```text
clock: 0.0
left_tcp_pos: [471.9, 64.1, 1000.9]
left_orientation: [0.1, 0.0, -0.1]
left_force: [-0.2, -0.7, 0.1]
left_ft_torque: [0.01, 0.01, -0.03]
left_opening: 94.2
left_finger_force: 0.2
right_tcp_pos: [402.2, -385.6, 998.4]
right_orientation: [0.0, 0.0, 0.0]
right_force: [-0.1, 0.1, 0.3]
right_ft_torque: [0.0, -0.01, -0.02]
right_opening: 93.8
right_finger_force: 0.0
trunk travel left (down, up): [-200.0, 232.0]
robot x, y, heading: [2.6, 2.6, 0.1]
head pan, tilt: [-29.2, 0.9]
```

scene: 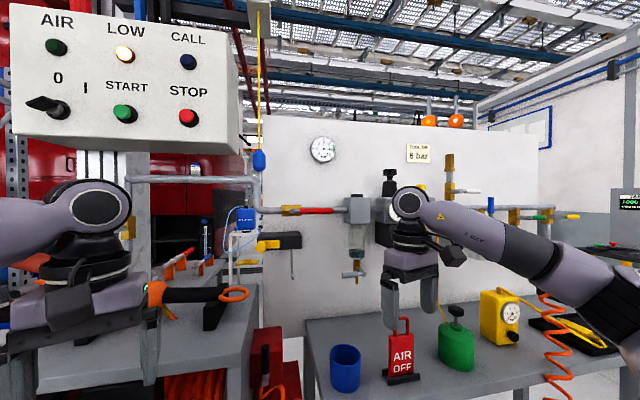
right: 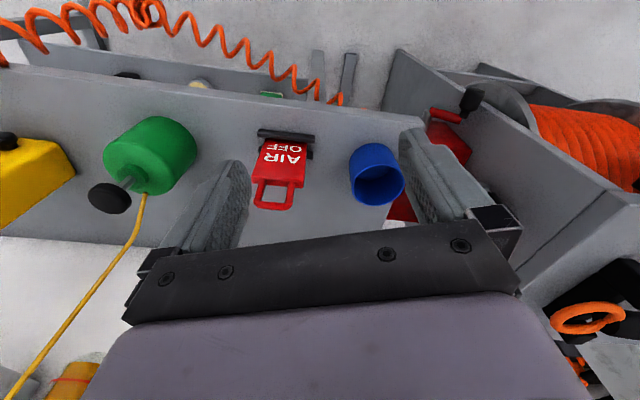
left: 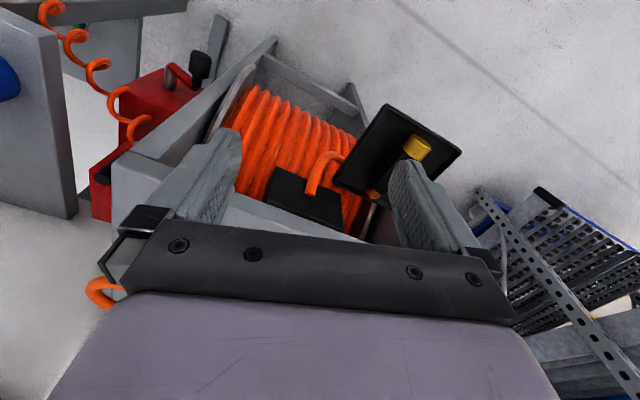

TASK DIRECTIONS:
Except for the pictures, reproduce every line exactly. Write them as strings in a JSON array, leaving out blank lines.

SOLVED PROBLEM:
[
  "```text",
  "clock: 0.0",
  "left_tcp_pos: [471.9, 64.1, 1000.9]",
  "left_orientation: [0.1, 0.0, -0.1]",
  "left_force: [-0.2, -0.7, 0.1]",
  "left_ft_torque: [0.01, 0.01, -0.03]",
  "left_opening: 94.2",
  "left_finger_force: 0.2",
  "right_tcp_pos: [402.2, -385.6, 998.4]",
  "right_orientation: [0.0, 0.0, 0.0]",
  "right_force: [-0.1, 0.1, 0.3]",
  "right_ft_torque: [0.0, -0.01, -0.02]",
  "right_opening: 93.8",
  "right_finger_force: 0.0",
  "trunk travel left (down, up): [-200.0, 232.0]",
  "robot x, y, heading: [2.6, 2.6, 0.1]",
  "head pan, tilt: [-29.2, 0.9]",
  "```",
  "scene: ",
  "right: ",
  "left: "
]